**What the task requires:** Print the entire listing. Each line must match the original exactly.

**Data:**

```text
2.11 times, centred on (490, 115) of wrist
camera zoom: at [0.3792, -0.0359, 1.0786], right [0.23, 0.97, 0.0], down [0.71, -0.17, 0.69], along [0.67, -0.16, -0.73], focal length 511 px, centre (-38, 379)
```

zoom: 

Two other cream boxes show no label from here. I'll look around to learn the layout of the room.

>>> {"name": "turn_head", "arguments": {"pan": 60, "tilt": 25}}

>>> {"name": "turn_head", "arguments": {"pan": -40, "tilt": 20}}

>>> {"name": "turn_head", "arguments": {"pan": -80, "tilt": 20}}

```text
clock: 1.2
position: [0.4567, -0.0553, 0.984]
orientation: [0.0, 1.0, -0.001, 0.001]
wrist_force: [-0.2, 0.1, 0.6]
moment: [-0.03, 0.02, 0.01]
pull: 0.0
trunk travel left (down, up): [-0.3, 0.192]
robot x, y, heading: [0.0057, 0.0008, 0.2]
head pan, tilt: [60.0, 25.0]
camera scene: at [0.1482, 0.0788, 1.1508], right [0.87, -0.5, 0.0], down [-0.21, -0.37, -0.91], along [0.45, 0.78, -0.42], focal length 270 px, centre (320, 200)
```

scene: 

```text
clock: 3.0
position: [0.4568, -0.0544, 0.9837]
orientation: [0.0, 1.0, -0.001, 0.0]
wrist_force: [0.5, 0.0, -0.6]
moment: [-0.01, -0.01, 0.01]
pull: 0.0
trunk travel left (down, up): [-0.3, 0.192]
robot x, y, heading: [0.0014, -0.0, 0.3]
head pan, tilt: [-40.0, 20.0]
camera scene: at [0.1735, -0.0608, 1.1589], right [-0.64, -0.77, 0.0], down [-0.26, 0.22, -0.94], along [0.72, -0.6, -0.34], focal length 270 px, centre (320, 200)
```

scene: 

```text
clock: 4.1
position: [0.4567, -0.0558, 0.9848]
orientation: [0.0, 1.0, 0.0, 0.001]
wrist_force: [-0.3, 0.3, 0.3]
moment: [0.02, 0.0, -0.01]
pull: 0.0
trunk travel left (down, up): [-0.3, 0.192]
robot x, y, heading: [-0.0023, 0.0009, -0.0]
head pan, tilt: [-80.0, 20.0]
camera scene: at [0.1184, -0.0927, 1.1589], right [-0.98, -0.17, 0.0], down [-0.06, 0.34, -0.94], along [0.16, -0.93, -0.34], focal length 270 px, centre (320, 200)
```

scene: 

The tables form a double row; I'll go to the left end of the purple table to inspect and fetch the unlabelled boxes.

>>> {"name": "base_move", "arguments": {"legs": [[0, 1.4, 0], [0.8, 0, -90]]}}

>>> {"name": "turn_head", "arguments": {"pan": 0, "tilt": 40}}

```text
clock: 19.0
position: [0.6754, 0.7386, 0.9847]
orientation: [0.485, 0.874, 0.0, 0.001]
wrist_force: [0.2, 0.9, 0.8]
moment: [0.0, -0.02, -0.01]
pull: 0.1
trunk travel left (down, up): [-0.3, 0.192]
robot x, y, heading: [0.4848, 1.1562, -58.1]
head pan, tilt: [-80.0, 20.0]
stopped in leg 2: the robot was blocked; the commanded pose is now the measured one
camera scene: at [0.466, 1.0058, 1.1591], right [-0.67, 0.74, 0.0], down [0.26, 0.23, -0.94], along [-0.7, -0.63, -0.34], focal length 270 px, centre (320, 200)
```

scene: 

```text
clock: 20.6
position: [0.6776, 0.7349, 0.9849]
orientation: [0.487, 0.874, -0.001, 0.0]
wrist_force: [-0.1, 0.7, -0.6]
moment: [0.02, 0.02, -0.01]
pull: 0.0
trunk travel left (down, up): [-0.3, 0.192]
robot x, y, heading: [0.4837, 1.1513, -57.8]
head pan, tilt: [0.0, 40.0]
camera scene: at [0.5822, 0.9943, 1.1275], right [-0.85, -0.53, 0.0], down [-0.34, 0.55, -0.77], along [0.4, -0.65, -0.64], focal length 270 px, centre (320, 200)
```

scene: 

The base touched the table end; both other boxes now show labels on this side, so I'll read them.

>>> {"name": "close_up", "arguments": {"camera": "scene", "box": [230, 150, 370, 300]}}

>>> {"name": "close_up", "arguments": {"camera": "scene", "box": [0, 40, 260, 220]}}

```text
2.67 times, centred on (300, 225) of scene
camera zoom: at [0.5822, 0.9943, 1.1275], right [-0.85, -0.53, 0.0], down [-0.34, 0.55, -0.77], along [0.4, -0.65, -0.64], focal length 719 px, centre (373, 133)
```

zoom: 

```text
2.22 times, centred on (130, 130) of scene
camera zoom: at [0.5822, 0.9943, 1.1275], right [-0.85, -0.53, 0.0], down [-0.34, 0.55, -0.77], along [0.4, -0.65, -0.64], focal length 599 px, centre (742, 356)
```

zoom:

**Result of the task:**
```text
2.11 times, centred on (490, 115) of wrist
camera zoom: at [0.3792, -0.0359, 1.0786], right [0.23, 0.97, 0.0], down [0.71, -0.17, 0.69], along [0.67, -0.16, -0.73], focal length 511 px, centre (-38, 379)
```

zoom: 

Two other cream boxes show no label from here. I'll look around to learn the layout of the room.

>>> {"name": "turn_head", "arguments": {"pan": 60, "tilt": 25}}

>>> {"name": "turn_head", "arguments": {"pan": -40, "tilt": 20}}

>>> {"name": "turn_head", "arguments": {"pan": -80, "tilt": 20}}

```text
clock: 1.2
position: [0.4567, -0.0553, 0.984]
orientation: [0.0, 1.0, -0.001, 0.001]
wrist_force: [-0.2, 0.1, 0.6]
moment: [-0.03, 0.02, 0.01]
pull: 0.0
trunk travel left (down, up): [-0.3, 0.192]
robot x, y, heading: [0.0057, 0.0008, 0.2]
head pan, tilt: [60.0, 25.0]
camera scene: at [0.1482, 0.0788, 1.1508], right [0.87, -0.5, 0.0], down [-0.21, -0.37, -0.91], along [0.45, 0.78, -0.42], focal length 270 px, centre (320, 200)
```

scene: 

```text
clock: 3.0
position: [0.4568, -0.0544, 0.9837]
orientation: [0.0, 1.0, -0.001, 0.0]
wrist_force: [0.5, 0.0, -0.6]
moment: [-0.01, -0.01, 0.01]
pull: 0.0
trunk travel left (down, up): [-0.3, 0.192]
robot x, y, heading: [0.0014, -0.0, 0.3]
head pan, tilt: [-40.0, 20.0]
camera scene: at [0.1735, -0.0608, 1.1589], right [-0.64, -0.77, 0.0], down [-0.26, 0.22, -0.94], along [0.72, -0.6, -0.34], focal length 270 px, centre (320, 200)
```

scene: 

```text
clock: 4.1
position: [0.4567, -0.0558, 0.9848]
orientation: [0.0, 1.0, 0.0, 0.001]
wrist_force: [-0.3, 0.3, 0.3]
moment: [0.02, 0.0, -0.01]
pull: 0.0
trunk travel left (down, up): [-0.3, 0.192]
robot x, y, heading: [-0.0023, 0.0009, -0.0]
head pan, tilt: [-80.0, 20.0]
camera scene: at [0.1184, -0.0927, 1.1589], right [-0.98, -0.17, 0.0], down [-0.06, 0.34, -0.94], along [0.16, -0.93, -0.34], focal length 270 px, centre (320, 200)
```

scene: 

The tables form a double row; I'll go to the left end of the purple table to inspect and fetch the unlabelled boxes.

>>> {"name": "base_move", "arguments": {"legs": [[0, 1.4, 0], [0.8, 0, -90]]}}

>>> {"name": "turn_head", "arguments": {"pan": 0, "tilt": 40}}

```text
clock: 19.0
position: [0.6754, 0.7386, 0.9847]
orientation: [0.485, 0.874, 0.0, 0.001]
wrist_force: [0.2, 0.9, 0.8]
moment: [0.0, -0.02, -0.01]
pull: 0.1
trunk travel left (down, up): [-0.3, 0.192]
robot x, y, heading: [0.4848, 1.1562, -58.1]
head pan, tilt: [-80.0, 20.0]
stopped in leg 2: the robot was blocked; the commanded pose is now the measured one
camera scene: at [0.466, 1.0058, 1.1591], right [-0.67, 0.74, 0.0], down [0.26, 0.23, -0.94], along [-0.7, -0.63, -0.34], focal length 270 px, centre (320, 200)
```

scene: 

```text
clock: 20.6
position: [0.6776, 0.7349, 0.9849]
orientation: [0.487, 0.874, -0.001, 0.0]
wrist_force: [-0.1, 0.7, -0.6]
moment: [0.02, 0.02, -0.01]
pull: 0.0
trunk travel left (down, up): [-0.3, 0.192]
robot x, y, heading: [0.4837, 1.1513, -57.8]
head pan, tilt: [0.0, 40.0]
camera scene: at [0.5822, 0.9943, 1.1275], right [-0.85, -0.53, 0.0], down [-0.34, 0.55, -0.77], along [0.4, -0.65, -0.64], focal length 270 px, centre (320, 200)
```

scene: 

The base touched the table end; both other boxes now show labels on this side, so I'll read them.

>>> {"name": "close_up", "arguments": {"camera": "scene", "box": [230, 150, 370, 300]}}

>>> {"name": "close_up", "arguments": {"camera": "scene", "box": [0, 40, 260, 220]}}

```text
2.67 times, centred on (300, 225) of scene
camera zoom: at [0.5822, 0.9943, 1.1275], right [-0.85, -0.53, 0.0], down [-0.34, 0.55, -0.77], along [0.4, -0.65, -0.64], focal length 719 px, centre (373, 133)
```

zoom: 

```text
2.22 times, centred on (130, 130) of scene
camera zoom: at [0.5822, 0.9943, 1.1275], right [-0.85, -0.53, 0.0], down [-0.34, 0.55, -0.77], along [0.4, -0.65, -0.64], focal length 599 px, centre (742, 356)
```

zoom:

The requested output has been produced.